Over the years, independent enterprise e-business applications have developed their own customized implementations of Information Service Specifications. These EIS solutions are not interoperable with each other, target vastly different systems and address diverse sets of requirements (Zanikolas & Sakellariou, 2005). They require greater interoperability to enable communication between different systems, so that they can share and utilize each other's resources. Furthermore, they do not provide uniform interfaces for publishing and discovery of information. In turn, this creates a limitation on the client-end (e.g. fat client-end applications), as the users have to interact with more than one EIS implementation.

For example, large-scale e-business applications require management of large amounts of relatively slowly varying metadata. Another example, dynamic Web service collections, gathered together at any one time to perform an e-business operation, require greater support for dynamic metadata. Previous solutions do not address management requirements of both large-scale, static and small-scale, highly-dynamic metadata associated to Web Services (Zanikolas & Sakellariou, 2005). None of the existing solution enables communication between different e-business applications, so that they can share, utilize each other’s resources, have unified access interface and address diverse sets of application requirements (OGF GIN-CG). We therefore see this as an important area of investigation especially for enterprise e-business applications domain.

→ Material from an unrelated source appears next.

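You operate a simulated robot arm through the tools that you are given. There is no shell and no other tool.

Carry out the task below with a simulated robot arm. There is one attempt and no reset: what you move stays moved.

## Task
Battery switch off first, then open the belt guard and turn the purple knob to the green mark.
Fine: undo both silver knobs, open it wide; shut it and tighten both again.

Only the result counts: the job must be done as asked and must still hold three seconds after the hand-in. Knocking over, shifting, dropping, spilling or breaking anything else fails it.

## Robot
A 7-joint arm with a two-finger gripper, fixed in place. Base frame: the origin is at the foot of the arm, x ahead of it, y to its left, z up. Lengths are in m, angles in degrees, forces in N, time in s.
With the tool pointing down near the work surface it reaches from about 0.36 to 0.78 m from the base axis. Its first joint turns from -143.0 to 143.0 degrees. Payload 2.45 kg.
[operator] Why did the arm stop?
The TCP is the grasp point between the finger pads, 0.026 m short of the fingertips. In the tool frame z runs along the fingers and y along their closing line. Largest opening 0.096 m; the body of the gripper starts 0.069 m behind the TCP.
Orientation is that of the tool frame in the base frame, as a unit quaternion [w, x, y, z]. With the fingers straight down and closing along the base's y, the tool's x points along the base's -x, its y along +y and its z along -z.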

This chapter introduces a Hybrid Service as a EIS that addresses metadata management requirements of both large-scale, static and small-scale, highly-dynamic metadata domains. The main novelty of this chapter is to describe the semantics, architecture, and implementation of a EIS integrating different Information Services by using unification and federation concepts. The implications of this study are two-fold. First is to describe a generic Information Service architecture, which supports one-to-many information service implementations as local data sources and integrates different kinds of Web Service metadata at a higher conceptual level, while ignoring the implementation details of the local data-systems. Second is to describe the customized implementations two widely-used Web Service Specifications: the WS-I compatible Web Service Context (WS-Context) (Bunting, et al., 2003) and Universal Description, Discovery and Integration (UDDI) (Bellwood, Clement, & von Riegen, 2003) Specifications.

The organization of this chapter is as follows. Section 2 reviews the relevant work. Section 3 gives an overview of the system. Section 4 presents the semantics of the Hybrid Service. Sections 5-6 present the architectural design details and the prototype implementation of the system. Finally, Section 7 contains a summary of the chapter.